Other reasons for soccer not being able to establish such a grip on the American consciousness include:

No History

Little or no history of families and communities passing down a tradition of supporting a particular team: Of course, all professional sports teams draw a large element of their following from the local area around their home base. But soccer fans are known for taking their love for a particular team to the extreme – and once they have built an affinity with that team, nothing will break it, even if they move away from that team’s local area. Also, certainly at the elite level of the English Premier League, every team spends massive sums in trying to attract fans from outside their immediate locality, and importantly, every team gets good levels of exposure thanks to every match being broadcast widely, be it on radio, T.V., or online. So it’s perfectly reasonable for a neutral fan, who might not have a local team to follow, to latch on to another team, and follow that team in preference to any other over a long period. In the U.S., by contrast, because of the long distances involved and major differences between the larger cities where soccer is played, it is very difficult for any of the Major Soccer League teams – or indeed any team at a lower level – to pick up a following outside their immediate catchment area.

There Isn’t Always A Winner

No guarantee that one team will be a winner: Americans like things to be clear-cut. A draw is no good for anyone as far as their sports fans are concerned, yet that is regularly the outcome after two soccer teams have battled it out for 90 minutes. That’s not to say, of course, that soccer doesn’t love a winner – on a week-to-week basis, of course, the teams which win the most games will take the top honors and win the trophies on offer. 

But equally, in soccer, there is much credit to be earned by a team that fiercely plays a defensive game for 90 minutes, and manages to prevent its opponents from scoring a goal or, ultimately, winning a game.

As far as Americans are concerned, a draw is always an unsatisfactory outcome – in the world of soccer, it can often be a result that earns a team some credit.

Americans Like Big Numbers

American sport is often all about big numbers: Basketball, baseball and American football are all marked out by the fact that the scorelines feature some big numbers, yet by contrast, a game of soccer will regularly be won by just a single goal, or can even end as a 0-0 draw. That just won’t do for most Americans, and soccer teams’ natural tendency to start to defend once they have established even just a lead of a single goal weakens the appeal of the game to them.
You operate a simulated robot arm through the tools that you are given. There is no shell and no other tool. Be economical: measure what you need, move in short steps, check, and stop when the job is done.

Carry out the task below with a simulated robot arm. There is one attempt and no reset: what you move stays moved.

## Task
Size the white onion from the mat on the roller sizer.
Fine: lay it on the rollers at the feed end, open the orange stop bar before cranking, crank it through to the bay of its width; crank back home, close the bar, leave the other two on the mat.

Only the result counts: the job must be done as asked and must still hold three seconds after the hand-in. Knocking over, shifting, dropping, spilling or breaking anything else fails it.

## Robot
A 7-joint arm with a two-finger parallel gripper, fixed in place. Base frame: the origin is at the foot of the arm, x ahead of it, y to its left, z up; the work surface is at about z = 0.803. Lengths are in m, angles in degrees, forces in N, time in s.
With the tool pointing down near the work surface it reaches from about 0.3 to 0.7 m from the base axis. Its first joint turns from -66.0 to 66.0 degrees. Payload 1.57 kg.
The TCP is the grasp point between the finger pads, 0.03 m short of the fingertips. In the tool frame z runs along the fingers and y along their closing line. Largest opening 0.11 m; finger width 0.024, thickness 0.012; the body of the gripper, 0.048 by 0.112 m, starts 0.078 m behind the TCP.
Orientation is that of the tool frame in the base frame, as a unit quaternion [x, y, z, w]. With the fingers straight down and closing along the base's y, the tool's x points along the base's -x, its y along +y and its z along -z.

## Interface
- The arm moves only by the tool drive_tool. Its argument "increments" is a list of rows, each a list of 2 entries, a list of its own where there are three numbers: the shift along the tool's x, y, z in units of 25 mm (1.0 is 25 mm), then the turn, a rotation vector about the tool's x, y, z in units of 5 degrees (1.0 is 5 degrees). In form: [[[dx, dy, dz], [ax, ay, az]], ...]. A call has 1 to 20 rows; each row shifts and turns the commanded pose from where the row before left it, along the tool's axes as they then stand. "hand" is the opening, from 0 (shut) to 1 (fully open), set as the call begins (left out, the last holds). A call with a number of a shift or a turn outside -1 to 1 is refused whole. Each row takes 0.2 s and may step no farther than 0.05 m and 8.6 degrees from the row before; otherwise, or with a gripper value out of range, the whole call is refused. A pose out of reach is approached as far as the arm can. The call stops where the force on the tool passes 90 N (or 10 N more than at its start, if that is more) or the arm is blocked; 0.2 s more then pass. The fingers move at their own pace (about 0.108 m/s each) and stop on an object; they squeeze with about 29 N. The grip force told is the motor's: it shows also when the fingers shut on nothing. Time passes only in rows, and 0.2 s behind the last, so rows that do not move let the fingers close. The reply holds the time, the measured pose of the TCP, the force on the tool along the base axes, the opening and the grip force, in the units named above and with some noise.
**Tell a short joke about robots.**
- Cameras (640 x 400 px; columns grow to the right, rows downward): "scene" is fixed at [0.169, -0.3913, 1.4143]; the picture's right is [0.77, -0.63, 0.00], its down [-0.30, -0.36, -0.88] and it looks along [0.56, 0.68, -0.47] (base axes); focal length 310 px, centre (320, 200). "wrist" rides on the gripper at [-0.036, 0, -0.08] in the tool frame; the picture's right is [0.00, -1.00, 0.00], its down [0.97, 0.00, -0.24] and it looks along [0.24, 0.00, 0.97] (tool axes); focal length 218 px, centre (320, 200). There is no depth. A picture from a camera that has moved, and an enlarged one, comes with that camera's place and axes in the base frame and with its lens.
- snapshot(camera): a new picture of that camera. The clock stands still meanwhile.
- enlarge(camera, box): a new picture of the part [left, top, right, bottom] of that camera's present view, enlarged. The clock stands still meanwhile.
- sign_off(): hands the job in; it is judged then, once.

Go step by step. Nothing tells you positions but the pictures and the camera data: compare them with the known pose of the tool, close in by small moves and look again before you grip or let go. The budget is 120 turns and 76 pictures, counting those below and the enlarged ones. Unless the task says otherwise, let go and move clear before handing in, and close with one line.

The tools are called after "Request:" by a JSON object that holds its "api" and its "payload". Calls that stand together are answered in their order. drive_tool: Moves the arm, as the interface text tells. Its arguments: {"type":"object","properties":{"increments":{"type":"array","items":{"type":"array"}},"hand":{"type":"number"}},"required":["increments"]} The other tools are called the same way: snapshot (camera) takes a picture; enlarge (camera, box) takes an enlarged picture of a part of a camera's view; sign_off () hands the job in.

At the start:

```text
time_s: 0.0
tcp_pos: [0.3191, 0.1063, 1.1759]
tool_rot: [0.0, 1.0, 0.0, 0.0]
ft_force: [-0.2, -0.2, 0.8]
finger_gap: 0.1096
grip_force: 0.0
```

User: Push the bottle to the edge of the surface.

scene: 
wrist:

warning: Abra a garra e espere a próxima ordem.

That can, and does, lead to some teams winning a game when the quality of their play has not really merited it – and Americans can’t stand an undeserving winner.

Soccer Welcomes Underdogs

Even an underdog can enjoy soccer (sometimes): Americans grow up in a culture where winning is everything. Yet many soccer fans follow their team regardless of how badly they are playing, and for how long they fail to win a game. Supporting a soccer team involves at least a degree of fatalism, in knowing that your team is very likely to lose at least as many games as they win, and that even the most lauded player will have an off-day at some point and be made to look very ordinary.

This mixture of fortunes is part and parcel of football in general. And while, over time, it does result in more fans gravitating towards the teams which have the most success, the strength of football overall lies in the fact that its fans are so loyal to their team, and often become conditioned to being philosophical and realizing that they will never be as good as those in the game’s elite.

The Rise of Theatrics

The rise of the professional foul, and petty theatrics: This merely helps create an image of soccer as a game in which the major stars are a bunch of overpaid prima donnas, who will try to con the referee to get their way. The fact that players often resort to fouling another to stop them from running past them and scoring a goal is another factor which Americans find a turn-off.

A Crowded Market

Fighting to find a space in a crowded market:  With baseball, basketball and American Football, plus ice hockey in the winter, all jockeying for T.V. slots, and having got in there first, there are few opportunities for soccer to carve out a place in the schedules, which means it is at a disadvantage when it comes to even getting a chance to prove that it can be a good watch. 

Old Soccer Perceptions

Soccer has a perception of being run by old men: There is a clear hierarchy in the game, with, at the global and international level, the highest-profile governing bodies, F.I.F.A. and U.E.F.A. seen as holding a great deal of power, yet often finding themselves embroiled in controversy and scandal. These organizations also appear, to many outside the game, to be run by elderly men whose association with the game is, at best, tenuous. The structures of these bodies also appear to many to be opaque, with little accountability to the fan who watches the game week after week.

MLS Perceptions

The perception of MLS as a retirement home for once-great players from around the world, and the lack of home-grown talent reaching the highest level: However well such renowned players as Pele, Inter Miami striker Gonzalo Higuain, Colombian superstar midfielder Carlos Valderrama, and David Villa and Andrea Pirlo, who made a formidable striking pair for New York City, do, they will always face accusations that they have come to America for one last big payday before retiring.

Yet There Is A Light At The End Of The Tunnel

And that is in the fact that soccer is growing in popularity at both youth and women’s levels.

Parents are often happy to let their children play soccer at school because they believe that it’s safer than either baseball or American football.

The game has also made huge strides among women, the U.S. having won the women’s version of the World Cup three times. Somewhat ironically, some of the best American women players have enjoyed careers that have really taken off once they have moved to clubs in Europe, but which they could not have done had they not first enjoyed some domestic success.

Football’s world governing body, F.I.F.A., has also decided that the sport’s ultimate international event, the World Cup, will be staged in 2026 across the U.S.A., Canada and Mexico.

It would not have taken this step if it did not believe there was tremendous scope to use the tournament as a catalyst to greatly boost its popularity across the host nations.

With the might of American marketing behind it, and the prospect of the world’s best players all putting themselves in front of a new audience, it could be that the event will finally give soccer the impetus to really establish itself in the biggest market it has so far failed to conquer.